-- BEGIN --

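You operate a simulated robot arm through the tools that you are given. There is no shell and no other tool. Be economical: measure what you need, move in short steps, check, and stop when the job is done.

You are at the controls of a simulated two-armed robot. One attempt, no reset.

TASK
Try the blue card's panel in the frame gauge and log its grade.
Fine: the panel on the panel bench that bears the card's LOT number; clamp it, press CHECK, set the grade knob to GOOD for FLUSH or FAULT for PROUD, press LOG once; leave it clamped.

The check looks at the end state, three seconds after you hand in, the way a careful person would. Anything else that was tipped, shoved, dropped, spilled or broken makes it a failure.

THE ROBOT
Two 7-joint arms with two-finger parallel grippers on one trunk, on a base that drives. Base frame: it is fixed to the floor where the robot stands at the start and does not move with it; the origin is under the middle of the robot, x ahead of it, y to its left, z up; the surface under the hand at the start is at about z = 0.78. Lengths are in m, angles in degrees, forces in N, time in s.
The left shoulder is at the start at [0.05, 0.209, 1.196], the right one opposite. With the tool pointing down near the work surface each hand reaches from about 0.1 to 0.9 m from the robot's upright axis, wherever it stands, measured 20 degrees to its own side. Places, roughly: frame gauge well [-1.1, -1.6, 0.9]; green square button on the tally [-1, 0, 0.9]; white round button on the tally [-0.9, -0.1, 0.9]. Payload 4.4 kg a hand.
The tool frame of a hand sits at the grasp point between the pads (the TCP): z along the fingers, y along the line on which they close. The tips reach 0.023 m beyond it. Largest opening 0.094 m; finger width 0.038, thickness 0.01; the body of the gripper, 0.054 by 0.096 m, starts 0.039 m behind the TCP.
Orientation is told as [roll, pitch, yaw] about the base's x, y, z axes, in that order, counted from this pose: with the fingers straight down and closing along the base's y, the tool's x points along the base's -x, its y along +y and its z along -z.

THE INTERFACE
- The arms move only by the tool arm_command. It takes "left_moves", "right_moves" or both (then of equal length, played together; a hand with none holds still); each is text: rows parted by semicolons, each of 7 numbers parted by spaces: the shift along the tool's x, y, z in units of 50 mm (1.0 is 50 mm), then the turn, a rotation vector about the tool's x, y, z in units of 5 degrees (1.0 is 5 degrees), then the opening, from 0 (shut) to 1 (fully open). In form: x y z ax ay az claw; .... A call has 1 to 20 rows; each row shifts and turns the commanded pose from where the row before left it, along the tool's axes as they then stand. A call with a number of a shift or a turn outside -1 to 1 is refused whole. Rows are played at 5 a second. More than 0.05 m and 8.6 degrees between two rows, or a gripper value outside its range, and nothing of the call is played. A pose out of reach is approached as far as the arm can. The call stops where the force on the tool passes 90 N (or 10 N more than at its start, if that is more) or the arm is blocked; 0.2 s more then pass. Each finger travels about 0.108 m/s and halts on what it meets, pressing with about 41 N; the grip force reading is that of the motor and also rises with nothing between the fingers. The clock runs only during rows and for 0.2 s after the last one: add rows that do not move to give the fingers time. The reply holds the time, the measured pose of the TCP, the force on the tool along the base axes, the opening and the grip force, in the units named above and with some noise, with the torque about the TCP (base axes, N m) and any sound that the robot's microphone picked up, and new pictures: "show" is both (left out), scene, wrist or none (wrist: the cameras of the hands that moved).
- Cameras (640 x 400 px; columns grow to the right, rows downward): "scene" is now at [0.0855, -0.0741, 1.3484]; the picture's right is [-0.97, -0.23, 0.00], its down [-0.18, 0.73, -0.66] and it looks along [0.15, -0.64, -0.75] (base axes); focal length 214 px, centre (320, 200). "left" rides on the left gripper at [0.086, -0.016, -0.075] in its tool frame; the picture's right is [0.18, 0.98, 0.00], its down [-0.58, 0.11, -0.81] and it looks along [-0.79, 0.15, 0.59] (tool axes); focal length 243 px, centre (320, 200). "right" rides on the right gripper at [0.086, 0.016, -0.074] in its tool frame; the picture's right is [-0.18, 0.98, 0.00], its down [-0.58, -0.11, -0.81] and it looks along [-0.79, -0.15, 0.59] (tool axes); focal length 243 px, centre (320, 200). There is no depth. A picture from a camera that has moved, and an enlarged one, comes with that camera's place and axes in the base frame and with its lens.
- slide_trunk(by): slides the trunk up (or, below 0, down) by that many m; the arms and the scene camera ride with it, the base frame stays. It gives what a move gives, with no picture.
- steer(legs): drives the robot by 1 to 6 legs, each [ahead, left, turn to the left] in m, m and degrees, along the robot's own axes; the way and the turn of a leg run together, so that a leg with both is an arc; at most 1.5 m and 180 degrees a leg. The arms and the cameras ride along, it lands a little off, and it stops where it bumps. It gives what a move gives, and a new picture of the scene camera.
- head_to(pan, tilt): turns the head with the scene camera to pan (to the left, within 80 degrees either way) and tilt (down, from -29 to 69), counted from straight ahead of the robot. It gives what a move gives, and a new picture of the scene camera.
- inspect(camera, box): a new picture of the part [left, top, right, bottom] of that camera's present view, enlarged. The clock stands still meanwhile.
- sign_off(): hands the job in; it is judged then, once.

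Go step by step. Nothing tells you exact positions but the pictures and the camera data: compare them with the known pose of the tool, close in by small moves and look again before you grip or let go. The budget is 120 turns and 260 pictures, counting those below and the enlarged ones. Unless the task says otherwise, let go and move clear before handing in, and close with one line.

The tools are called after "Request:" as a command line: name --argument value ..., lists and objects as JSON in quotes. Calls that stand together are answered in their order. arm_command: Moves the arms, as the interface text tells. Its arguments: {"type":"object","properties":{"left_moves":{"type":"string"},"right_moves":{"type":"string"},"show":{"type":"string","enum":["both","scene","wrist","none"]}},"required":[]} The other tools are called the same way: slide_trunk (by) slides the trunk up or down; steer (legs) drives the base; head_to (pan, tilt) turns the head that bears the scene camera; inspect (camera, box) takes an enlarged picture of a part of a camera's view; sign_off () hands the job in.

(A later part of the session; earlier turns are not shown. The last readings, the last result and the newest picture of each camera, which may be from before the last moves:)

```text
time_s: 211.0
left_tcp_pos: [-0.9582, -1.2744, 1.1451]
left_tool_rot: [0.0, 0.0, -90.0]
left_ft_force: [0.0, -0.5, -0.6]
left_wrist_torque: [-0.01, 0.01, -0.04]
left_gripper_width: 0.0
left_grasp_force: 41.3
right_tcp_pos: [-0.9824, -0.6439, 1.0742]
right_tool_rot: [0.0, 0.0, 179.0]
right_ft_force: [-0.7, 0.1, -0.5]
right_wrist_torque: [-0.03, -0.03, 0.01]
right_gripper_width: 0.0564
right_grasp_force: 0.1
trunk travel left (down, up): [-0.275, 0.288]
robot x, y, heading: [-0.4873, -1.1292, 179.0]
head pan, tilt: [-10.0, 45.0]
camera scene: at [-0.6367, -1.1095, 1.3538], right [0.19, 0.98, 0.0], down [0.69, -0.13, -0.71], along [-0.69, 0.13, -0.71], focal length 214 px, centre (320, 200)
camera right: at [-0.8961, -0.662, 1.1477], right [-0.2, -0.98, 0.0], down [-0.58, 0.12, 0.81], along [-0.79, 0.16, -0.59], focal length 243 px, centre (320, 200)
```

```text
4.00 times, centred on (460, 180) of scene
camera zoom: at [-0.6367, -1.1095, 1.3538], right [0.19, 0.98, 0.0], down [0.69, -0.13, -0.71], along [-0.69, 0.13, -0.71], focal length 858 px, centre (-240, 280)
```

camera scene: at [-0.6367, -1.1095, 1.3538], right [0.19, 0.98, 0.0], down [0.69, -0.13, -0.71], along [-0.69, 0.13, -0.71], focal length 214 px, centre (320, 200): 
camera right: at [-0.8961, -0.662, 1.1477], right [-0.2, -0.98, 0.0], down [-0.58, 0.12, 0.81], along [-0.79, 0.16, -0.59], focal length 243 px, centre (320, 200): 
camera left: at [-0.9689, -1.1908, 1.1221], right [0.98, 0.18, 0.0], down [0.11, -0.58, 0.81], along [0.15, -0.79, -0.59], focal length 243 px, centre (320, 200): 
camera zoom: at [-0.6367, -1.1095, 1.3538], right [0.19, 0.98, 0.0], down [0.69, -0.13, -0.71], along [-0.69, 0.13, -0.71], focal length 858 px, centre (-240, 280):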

-- END --

Task requirements
Check each line of the data above for the word "grade", then state how many lines have it. Give the number alone.

Result for this task
2